Frostpunk 2 Review: Bigger City, Less Intimate (PS5)
Summary:
3.3
Beaucracy Punk
Frostpunk is a story of those lonely few gathering together to weather the frozen tundra of an apocalyptic winter. By the end of it, you’ve succeeded in eking out a living in the endless cold and have established a colony. Frostpunk 2 dives off from here into full-on city management, making it a very different game.
The intimacy and personal choices have been blown out to the point that it’s far more of a simulation game than it is a role-playing experience. This is, of course, a double edged sword. For a RPG-lover, it’s a bit of a let down. There are choices to be made throughout the storymode, and there are lovingly-rendered images to accompany them, but they’re few and far between. What’s worse is that you hardly feel the weight of your actions, nor do most choices matter in the long run.

Take the first choice for example, to weather the winter you can:
- Continue stockpiling food and risk not meeting quota.
- Slaughter the local population of seals, securing this winter but losing the food source.
- Allow the elders, who have volunteered, to walk out into the snow to never return, reducing the stockpile quota.
By the time I reached this choice, I wasn’t especially concerned. I didn’t know any of the people living in my city, they were just numbers ticking up or down, so I wondered why there wasn’t an option D: Eat the elders. After all, why waste the protein? That would see the food stock number go up and the stock quota go down at the same time. And for a game like Frostpunk, which is basically Mad Max in snow, why not? The only obvious answers seem to be that it’d make the game too easy, or that they do want you to care about your people, even if they don’t want you to meet them.

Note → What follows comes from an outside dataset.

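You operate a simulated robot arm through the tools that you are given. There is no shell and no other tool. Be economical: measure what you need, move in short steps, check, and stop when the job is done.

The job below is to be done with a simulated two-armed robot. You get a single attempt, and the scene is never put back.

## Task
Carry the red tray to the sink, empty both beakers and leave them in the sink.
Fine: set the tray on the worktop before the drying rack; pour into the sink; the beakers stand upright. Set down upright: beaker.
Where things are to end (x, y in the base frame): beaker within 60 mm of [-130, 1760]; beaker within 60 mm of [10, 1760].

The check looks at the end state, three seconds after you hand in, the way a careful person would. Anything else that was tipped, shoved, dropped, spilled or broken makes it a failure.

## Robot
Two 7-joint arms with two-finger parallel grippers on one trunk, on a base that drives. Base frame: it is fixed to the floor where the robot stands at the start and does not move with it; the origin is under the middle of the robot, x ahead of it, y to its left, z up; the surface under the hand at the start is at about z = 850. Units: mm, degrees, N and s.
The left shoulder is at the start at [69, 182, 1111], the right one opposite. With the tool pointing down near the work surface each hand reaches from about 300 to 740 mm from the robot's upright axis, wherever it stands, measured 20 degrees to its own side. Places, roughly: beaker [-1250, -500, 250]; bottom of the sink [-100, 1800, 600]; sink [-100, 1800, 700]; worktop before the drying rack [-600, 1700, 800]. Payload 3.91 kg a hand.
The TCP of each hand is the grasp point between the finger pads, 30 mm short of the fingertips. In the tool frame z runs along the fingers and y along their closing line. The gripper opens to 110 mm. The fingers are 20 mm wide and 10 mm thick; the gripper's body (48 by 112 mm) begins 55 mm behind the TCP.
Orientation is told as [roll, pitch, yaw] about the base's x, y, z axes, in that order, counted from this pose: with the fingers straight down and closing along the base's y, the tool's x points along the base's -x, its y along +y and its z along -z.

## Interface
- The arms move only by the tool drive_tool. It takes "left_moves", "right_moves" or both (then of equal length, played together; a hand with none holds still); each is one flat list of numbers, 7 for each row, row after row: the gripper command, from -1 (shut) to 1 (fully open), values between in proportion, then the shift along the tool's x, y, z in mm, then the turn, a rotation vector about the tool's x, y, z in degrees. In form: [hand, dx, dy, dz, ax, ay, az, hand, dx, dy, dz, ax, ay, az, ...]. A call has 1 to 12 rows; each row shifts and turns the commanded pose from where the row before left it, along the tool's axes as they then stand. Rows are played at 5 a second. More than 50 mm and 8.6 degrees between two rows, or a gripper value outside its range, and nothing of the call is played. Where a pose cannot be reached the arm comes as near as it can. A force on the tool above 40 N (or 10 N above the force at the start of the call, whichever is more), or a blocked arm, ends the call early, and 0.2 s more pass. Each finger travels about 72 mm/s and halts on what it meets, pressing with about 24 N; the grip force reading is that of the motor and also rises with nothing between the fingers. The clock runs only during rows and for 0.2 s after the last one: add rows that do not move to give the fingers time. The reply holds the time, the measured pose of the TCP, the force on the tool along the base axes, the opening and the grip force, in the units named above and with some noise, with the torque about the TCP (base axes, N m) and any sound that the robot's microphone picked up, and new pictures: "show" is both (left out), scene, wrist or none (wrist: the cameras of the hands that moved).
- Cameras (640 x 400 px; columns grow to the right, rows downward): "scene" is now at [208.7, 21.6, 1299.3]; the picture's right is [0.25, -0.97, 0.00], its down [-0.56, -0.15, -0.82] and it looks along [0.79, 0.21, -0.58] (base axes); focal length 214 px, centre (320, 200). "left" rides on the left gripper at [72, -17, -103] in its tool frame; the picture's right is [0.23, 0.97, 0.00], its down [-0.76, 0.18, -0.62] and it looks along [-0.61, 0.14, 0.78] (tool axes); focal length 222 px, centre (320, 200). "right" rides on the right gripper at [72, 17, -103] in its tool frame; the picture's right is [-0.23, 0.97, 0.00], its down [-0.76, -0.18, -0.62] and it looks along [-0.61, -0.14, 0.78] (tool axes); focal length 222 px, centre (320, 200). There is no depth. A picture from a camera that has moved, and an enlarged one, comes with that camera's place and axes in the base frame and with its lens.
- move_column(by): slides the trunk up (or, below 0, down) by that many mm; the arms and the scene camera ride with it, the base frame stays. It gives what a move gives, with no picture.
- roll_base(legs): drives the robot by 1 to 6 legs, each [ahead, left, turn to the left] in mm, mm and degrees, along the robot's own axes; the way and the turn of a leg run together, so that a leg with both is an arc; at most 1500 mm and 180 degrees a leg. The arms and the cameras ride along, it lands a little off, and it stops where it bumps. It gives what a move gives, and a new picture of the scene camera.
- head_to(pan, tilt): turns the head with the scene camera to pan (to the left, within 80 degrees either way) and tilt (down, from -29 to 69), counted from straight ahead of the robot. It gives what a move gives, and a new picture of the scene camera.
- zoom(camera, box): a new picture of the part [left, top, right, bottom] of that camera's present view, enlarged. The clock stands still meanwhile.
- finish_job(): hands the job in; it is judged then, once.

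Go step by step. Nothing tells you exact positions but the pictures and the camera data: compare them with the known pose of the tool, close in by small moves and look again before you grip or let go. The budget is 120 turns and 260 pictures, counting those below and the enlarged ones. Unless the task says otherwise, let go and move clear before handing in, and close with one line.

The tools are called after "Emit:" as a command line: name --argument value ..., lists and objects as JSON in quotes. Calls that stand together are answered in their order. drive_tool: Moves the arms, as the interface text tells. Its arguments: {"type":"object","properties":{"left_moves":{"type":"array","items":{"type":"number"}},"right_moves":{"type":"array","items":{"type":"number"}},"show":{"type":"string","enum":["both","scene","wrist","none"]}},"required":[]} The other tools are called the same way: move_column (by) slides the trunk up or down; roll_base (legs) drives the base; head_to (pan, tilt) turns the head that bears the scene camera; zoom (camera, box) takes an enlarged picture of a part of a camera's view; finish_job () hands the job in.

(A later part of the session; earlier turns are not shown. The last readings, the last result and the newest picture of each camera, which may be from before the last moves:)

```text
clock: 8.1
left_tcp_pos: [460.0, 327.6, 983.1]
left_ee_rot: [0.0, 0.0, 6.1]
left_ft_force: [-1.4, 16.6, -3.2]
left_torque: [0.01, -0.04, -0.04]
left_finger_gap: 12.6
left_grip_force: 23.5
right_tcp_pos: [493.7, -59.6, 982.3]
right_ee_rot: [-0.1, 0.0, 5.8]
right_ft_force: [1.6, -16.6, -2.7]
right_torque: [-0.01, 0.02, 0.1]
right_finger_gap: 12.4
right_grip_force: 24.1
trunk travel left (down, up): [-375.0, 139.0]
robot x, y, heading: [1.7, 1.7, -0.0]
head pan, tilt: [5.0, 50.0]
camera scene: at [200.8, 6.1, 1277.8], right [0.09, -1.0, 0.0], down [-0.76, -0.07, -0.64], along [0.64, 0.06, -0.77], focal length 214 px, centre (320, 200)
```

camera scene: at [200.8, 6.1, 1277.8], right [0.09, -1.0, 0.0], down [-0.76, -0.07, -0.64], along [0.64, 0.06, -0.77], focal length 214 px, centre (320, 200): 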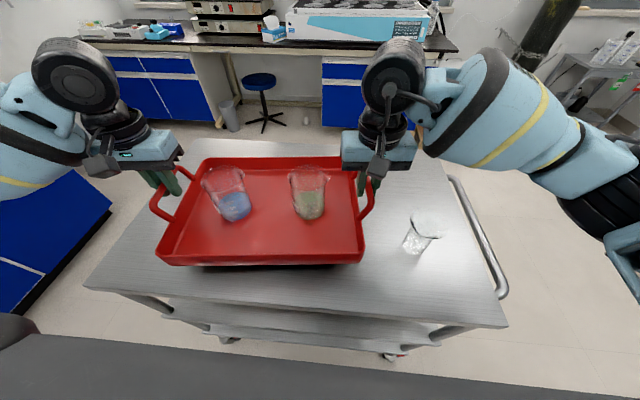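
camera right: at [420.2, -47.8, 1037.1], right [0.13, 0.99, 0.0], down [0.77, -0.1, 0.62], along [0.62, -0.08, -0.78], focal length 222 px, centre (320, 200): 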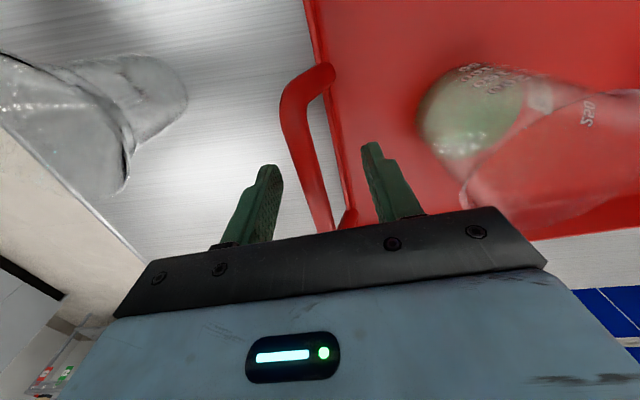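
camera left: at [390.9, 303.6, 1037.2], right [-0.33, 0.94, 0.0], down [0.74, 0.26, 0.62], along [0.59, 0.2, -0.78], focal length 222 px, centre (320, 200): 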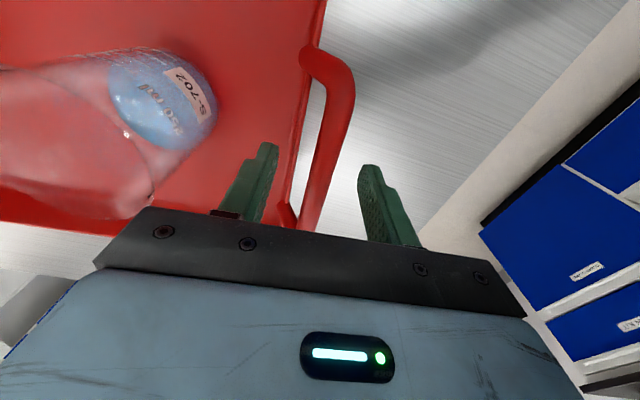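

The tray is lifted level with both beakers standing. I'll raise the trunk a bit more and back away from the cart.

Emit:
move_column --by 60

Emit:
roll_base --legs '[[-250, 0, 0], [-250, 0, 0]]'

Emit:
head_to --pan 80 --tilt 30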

In the end, I let the elders take a walk. I safely met quota and wondered if I should have tried the kinder path, but the only effect was a title card of a child saying ‘Grandma said I won’t see them for a long time, who will read stories to me now?’. That got me. But only for a moment, then it was back to managing my energy resources and switching between pausing and fast-forwarding my icebreaking.

On the mechanical side of the game, it’s similarly frustrating. You should know that I haven’t got the patience for city-builders, but I don’t mind a game like Civilisation. The difference here is the micromanaging time. There’s no clear reason why the game couldn’t be set up by turns instead of realtime. Maybe others play it differently, but I play it with turns anyway, pausing to set up my actions then fast-forwarding until some complete, repeating ad nauseum. It all feels a bit fiddly, and it’s definitely wasting more time than it needs to.
All in all, it’s a let down, but not a failure. It’s gorgeously rendered, and a direct evolution from the first game, but it’s left some of the grit and grime behind. If you are the type to love a city-builder, then you’ll likely love it more than the first, just know that there are some technical difficulties when your build number gets too high (you can drop your graphics settings to offset this). But if you were hoping for some hard choices and tough scenarios, the first game (plus DLCs) is the better choice.